How does Playful Learning Ecademy work?

It basically takes my favorite classroom experiences that I had as a teacher and making them available to parents and their children in a safe online community. There is a video I make for the parents which explains the lesson and offers tips on reading recommendations for how parents can support their children’s learning at home. Then we have videos for children that are taught by children. It makes it a really dynamic and engaging experience for children to watch and they teach powerful lessons. Then they can print out different projects and activities and post pictures of their work and share in a community with each other in a way that is very safe and supportive. One of the most powerful lessons I’ve ever taught is “The Power of Put-Ups,” a lesson about how powerful your words are. I believe so strongly in it that now we are offering it for free on our site with the use of the code WORLDPEACE.

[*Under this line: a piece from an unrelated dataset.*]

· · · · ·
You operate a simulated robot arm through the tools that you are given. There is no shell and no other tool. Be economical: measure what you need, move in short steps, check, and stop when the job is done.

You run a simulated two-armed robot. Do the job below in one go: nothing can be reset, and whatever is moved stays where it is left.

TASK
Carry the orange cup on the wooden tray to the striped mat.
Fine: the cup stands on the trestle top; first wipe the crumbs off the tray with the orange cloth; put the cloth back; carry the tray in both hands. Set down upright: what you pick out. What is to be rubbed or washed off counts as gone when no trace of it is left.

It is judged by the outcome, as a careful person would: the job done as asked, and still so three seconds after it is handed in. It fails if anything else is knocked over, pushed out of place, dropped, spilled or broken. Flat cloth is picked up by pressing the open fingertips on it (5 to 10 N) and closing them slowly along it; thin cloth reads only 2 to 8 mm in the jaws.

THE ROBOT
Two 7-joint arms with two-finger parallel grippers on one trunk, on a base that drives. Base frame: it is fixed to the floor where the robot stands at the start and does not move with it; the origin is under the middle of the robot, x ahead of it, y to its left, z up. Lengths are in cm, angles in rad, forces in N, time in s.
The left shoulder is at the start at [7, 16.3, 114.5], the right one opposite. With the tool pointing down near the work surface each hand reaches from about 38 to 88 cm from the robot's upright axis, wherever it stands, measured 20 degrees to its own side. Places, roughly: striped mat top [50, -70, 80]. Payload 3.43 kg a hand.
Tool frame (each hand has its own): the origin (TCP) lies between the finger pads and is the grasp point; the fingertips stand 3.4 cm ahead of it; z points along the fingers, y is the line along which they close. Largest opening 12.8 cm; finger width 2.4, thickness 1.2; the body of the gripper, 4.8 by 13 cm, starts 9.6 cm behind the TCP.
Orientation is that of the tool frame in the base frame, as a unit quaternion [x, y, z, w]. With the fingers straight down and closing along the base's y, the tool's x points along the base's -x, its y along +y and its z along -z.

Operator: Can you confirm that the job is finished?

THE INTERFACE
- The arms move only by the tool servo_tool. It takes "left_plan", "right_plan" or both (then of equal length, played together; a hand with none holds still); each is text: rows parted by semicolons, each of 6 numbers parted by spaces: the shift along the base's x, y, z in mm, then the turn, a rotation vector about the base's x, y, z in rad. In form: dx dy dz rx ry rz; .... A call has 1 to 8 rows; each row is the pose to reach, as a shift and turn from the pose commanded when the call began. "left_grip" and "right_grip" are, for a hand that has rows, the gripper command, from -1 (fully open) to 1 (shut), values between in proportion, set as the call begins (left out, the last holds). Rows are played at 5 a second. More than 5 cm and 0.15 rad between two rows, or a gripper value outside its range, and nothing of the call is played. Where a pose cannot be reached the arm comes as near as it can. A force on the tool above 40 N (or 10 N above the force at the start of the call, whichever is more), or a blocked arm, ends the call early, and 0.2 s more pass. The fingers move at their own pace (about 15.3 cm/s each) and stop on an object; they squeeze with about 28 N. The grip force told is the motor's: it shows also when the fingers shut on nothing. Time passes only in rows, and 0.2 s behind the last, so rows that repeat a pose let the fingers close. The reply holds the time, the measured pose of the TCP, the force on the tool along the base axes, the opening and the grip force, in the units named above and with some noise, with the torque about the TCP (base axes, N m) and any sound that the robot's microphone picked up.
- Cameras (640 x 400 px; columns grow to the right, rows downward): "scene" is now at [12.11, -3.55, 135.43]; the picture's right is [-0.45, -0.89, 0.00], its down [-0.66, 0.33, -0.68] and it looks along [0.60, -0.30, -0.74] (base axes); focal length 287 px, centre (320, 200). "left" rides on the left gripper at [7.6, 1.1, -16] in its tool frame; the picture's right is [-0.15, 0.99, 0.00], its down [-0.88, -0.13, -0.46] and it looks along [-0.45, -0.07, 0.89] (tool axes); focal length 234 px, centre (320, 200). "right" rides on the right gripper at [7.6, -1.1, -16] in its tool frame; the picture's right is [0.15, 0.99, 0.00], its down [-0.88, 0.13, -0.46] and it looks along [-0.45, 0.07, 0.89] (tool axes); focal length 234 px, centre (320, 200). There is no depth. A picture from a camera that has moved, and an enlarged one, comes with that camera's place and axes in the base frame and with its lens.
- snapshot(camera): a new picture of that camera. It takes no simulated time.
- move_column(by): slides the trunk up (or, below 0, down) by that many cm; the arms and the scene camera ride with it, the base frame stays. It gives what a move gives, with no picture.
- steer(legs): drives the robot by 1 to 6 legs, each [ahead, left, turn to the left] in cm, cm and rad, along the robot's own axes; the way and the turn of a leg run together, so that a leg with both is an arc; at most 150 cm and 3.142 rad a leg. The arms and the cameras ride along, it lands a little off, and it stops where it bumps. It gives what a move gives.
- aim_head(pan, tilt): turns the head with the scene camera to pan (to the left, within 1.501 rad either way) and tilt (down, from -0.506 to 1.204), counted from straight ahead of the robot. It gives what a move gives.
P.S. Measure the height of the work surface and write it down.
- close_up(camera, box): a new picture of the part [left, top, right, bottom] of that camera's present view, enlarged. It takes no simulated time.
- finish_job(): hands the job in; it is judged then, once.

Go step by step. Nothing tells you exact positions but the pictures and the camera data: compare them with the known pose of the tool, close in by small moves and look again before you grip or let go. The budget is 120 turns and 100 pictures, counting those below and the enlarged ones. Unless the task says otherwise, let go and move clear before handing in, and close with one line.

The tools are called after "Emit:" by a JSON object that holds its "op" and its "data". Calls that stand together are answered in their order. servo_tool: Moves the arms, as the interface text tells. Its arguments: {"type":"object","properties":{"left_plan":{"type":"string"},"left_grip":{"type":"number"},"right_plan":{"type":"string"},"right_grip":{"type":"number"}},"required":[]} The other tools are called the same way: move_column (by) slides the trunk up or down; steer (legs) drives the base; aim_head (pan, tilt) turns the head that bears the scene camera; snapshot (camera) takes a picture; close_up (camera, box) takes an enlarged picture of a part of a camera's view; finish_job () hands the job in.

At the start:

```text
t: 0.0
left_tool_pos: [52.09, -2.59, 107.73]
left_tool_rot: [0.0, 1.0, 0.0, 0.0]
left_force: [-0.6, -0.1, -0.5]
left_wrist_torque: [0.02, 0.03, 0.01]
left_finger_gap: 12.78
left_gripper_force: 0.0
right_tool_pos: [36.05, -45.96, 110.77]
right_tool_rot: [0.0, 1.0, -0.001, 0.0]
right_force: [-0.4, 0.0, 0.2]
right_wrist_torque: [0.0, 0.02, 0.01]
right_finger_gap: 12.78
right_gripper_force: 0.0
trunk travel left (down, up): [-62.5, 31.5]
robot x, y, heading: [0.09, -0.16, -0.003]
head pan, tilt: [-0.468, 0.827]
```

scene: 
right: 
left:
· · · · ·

How have you developed your personal philosophy about education?

When I was in college I studied child development and that is where I discovered the work of Maria Montessori and she opened up my whole paradigm of what education can be. She felt that as a society we really haven’t tapped into a child’s full potential. We’ve put them into these industrialized schools with industrial style curriculum and of course when you put them into a class all day in one seat that’s when you get sort of abnormalities in behavior that become problematic. It was amazing to me to think that we haven’t really seen what children are capable of.

The most direct form of change comes from education and teaching children from a young age to be aware of the world around them and to answer whatever calling they have so they can make a positive contribution to the world. I moved to New York City and started teaching at the Dalton School and that’s where I was exposed to other people that were really influential, like Harold Gardiner, who believe that the underlying philosophy that ties everything together is project-based education. In project-based education children are able to move from one project to another transferring their skills and knowledge from one project to the next.

August marks the first leg of a worldwide blog tour for Playful Learning. What is it about the site that allows it to connect with people on a global level?

I think what it comes down to is we all need to ask ourselves what kind of people do we want to raise? What are they passionate about and how do they pursue those passions? What kind of attitude do they have toward the people around them? What kind of attitude do they have toward learning? I think for parents everywhere their biggest goal is to add innovation and creativity to curriculum. I think when I share the hands-on projects with parents they are simple little things that you can do – maybe a basket with paper and colored pencils on your coffee table – that can make a big difference.